---- RECORDED INFORMATION

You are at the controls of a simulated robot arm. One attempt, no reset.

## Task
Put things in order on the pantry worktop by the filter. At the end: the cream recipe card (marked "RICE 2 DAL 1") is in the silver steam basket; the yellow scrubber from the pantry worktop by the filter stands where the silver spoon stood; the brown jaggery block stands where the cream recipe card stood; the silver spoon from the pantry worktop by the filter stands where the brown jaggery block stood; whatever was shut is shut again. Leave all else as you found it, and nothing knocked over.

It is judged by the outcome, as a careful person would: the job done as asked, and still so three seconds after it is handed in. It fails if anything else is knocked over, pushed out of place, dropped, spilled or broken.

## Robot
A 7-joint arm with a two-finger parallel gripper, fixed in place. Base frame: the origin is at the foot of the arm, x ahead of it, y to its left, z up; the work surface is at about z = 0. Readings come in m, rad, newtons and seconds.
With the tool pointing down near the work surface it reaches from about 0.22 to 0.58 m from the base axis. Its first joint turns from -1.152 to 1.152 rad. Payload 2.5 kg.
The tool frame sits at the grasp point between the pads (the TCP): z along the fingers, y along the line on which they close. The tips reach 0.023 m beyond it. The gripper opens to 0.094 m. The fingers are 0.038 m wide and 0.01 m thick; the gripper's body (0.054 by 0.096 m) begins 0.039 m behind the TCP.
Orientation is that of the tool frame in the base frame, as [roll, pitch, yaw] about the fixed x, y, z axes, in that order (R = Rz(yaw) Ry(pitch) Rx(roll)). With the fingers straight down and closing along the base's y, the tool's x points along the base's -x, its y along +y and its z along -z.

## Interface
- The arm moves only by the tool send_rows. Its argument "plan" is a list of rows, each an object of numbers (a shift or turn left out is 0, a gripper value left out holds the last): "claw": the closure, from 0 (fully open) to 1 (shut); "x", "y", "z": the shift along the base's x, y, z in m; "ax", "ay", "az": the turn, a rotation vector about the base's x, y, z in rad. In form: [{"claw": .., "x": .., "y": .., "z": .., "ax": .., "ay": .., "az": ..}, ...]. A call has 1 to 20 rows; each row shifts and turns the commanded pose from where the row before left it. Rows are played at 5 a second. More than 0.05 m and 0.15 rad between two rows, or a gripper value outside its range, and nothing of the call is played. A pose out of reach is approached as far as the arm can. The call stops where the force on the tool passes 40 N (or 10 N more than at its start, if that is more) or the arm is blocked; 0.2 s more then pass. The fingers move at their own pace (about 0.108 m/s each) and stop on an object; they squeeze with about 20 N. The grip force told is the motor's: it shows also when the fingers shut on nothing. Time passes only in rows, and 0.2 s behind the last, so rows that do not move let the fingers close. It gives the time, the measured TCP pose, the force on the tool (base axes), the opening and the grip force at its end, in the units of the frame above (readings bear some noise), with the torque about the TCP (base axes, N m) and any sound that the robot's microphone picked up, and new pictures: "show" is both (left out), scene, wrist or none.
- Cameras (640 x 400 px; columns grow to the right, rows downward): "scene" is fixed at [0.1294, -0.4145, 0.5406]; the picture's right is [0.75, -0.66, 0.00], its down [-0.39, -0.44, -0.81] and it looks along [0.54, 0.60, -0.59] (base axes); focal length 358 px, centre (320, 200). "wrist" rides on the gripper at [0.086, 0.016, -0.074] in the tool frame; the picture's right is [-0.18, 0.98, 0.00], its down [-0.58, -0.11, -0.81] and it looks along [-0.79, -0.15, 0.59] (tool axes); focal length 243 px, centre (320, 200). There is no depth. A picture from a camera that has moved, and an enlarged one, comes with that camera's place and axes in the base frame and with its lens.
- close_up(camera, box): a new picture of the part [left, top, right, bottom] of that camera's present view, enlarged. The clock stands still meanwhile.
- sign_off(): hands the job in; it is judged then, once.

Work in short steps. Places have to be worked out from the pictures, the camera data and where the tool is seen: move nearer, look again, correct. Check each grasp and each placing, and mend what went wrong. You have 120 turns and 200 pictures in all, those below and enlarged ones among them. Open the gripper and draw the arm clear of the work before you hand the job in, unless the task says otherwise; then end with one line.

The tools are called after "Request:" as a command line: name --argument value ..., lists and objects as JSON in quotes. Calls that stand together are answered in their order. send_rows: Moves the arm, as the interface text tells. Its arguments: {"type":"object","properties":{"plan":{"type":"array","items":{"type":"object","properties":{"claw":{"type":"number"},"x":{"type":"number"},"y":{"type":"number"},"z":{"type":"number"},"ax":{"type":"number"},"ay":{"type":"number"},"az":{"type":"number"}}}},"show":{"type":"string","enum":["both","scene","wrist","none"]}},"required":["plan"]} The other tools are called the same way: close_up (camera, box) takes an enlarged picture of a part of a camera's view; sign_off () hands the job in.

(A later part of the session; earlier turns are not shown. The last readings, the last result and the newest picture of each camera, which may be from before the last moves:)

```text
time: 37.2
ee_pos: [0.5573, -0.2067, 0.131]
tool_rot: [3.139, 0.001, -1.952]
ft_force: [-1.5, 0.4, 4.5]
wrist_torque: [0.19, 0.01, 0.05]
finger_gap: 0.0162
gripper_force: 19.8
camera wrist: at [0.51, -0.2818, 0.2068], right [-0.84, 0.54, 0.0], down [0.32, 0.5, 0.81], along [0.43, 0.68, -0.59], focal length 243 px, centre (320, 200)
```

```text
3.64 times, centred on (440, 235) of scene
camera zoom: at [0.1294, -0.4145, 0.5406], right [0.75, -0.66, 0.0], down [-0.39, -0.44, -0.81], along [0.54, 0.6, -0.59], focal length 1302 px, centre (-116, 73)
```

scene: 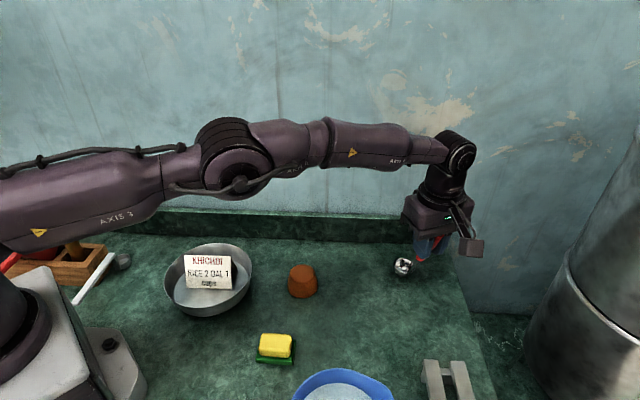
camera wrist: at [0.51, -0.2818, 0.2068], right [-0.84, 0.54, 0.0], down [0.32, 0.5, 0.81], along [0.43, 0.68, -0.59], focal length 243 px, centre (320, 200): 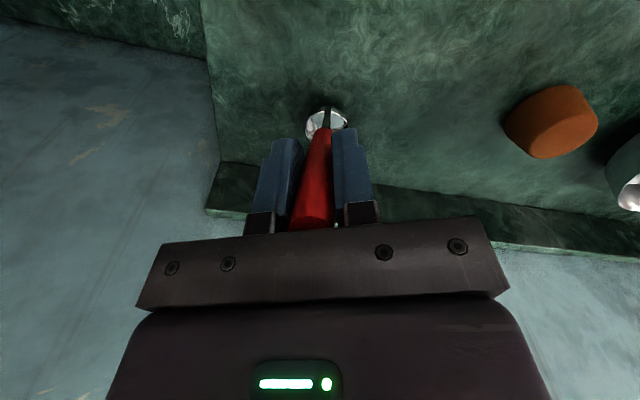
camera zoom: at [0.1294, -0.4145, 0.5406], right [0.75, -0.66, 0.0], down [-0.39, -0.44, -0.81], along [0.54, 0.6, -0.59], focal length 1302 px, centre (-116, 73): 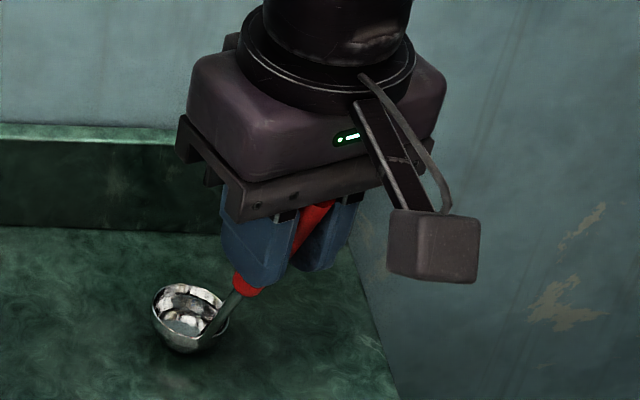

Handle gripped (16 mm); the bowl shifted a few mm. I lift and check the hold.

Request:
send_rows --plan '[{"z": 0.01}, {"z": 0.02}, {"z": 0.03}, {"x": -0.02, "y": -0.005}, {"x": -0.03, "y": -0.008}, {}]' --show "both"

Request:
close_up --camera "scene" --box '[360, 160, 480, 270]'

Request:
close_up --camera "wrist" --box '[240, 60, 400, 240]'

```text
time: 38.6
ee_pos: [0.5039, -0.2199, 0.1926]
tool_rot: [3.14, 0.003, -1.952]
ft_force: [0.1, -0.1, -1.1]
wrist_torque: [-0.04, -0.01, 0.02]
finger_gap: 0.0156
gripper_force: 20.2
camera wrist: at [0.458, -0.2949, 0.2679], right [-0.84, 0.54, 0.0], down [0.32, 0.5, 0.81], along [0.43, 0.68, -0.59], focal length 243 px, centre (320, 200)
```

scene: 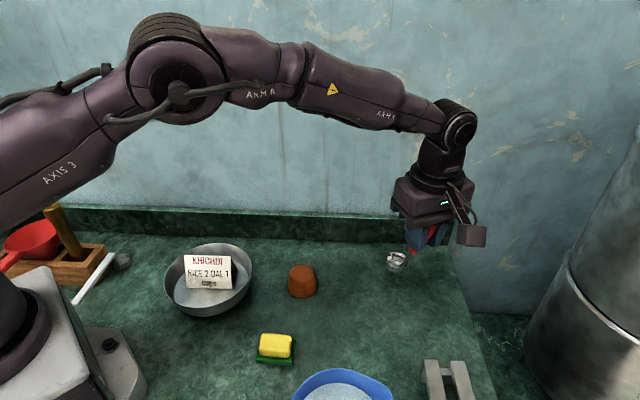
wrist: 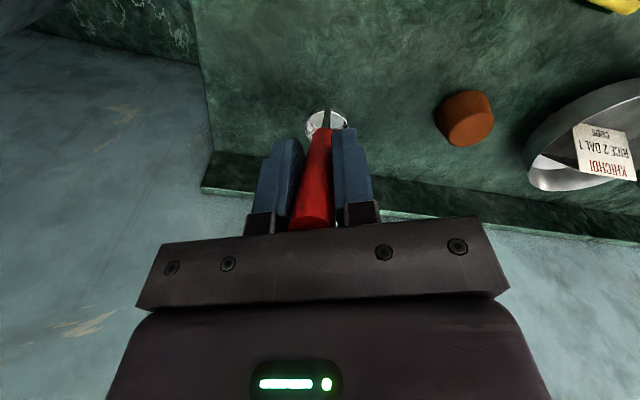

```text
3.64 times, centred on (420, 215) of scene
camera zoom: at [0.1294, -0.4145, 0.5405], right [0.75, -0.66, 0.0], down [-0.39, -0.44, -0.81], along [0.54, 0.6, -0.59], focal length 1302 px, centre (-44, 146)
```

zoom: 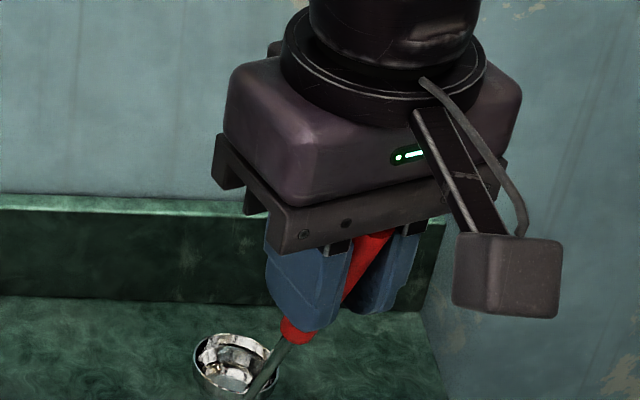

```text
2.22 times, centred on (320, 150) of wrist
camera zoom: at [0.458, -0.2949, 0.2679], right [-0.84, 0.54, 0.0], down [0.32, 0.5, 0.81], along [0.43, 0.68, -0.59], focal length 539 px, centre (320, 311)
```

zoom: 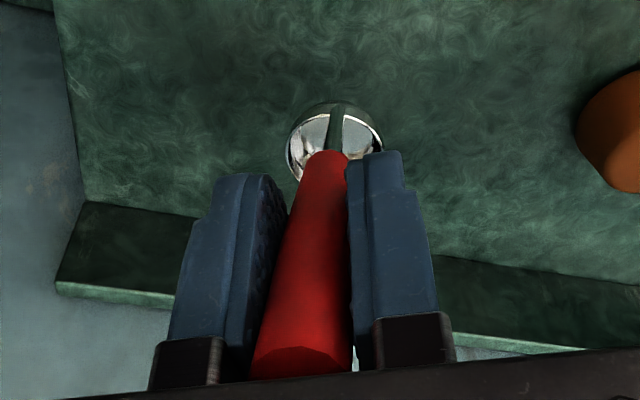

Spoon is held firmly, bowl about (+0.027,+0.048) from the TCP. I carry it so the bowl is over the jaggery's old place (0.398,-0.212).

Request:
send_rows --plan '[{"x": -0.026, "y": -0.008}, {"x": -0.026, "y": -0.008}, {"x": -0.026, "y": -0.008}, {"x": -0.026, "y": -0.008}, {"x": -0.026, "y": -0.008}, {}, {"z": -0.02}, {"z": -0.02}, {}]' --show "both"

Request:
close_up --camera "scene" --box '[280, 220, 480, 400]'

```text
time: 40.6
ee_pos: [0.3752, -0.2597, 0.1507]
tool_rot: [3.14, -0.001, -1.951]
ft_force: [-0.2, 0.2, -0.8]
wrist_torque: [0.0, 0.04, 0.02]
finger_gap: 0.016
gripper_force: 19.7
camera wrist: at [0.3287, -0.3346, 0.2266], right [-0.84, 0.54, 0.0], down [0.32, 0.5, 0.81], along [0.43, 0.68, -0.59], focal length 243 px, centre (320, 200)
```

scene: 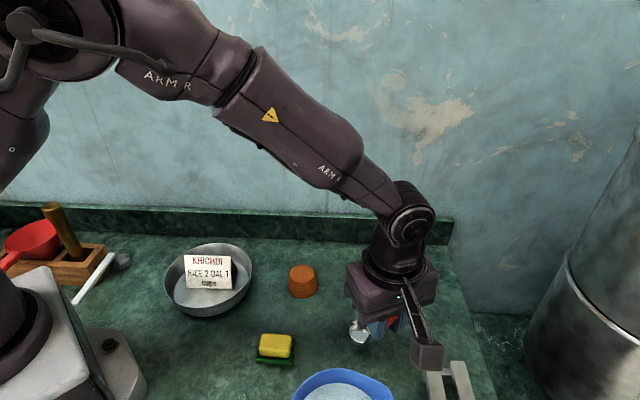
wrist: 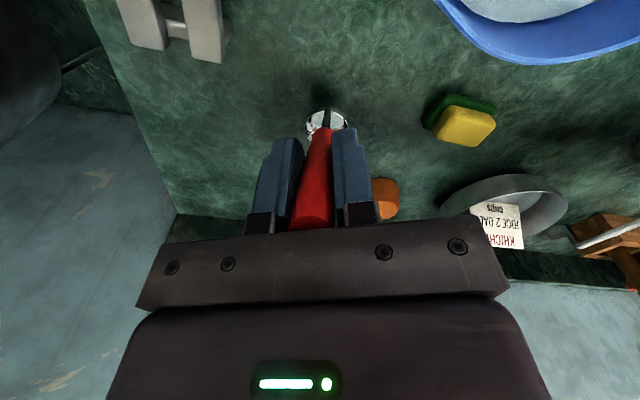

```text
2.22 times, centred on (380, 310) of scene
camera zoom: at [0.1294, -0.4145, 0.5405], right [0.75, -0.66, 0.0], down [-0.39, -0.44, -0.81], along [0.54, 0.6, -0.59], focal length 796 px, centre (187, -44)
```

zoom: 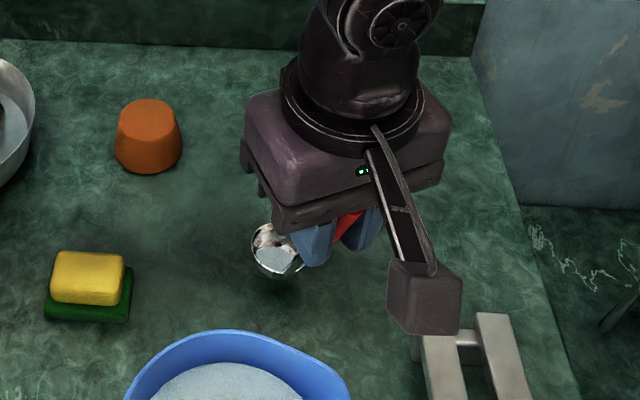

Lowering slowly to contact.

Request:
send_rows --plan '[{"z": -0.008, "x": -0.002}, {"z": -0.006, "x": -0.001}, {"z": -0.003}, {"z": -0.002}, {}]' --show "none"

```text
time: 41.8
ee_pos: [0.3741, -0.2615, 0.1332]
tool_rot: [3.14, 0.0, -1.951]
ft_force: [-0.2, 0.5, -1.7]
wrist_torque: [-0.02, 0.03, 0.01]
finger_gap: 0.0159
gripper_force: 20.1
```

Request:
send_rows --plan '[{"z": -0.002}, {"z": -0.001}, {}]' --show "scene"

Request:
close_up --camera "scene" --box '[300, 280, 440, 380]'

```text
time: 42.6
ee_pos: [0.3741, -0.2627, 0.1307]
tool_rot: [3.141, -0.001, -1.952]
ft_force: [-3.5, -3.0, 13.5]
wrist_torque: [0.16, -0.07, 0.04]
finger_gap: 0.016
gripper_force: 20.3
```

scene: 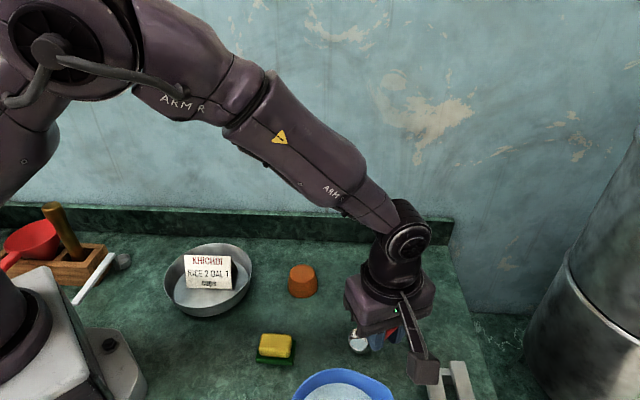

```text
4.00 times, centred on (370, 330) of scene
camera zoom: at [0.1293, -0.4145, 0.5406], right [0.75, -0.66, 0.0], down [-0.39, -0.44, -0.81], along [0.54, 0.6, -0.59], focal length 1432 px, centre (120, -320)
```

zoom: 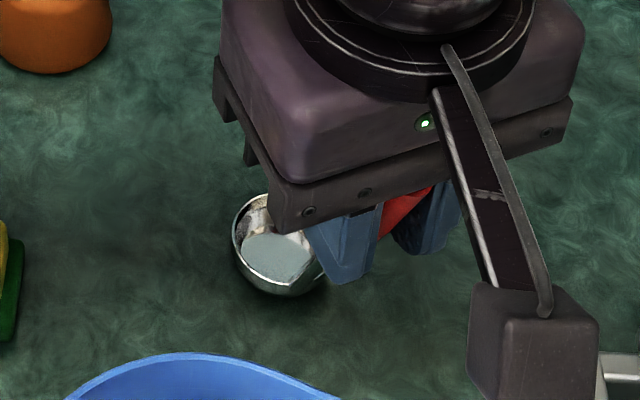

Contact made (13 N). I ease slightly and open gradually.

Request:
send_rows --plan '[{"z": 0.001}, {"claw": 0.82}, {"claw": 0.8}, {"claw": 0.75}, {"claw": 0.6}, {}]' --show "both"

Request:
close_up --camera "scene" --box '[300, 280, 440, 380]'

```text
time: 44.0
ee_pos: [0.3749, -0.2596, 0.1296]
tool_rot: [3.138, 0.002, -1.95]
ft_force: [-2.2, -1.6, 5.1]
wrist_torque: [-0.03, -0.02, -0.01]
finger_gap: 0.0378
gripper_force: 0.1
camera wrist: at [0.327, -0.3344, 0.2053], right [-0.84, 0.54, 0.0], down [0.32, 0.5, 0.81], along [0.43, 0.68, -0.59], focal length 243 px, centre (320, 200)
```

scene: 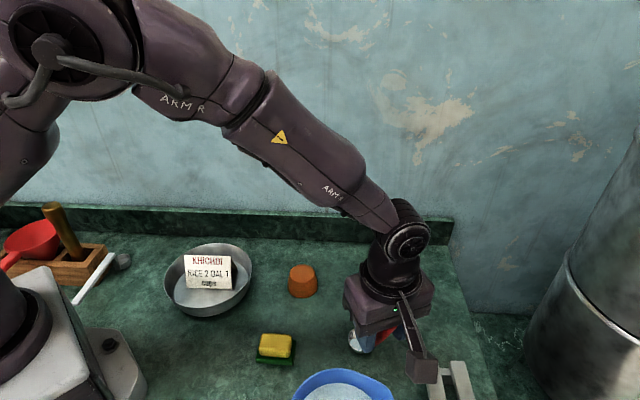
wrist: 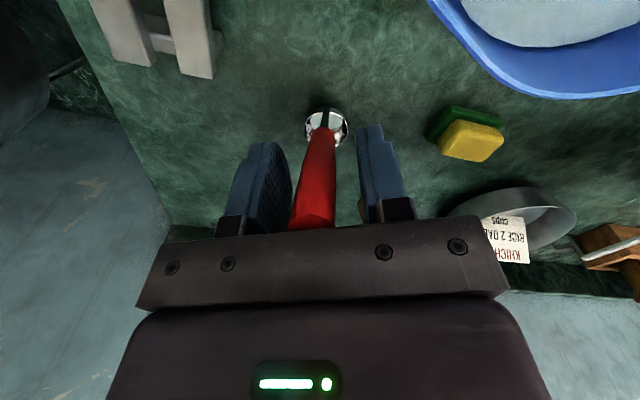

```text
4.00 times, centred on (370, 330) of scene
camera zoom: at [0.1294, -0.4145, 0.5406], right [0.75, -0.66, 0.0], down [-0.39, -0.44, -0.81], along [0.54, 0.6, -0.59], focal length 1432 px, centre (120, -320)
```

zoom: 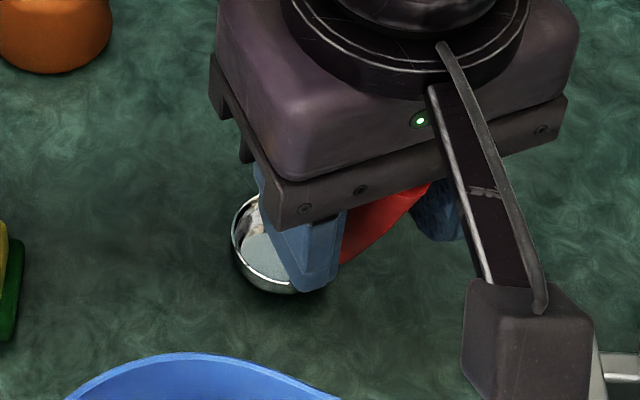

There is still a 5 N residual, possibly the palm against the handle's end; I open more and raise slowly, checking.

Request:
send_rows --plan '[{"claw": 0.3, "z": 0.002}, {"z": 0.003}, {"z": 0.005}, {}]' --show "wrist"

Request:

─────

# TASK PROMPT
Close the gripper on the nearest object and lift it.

--------

# TASK PROMPT
Look above for every line with the word "surface" and copy it.

# TASK RESPONSE
A 7-joint arm with a two-finger parallel gripper, fixed in place. Base frame: the origin is at the foot of the arm, x ahead of it, y to its left, z up; the work surface is at about z = 0. Readings come in m, rad, newtons and seconds.
With the tool pointing down near the work surface it reaches from about 0.22 to 0.58 m from the base axis. Its first joint turns from -1.152 to 1.152 rad. Payload 2.5 kg.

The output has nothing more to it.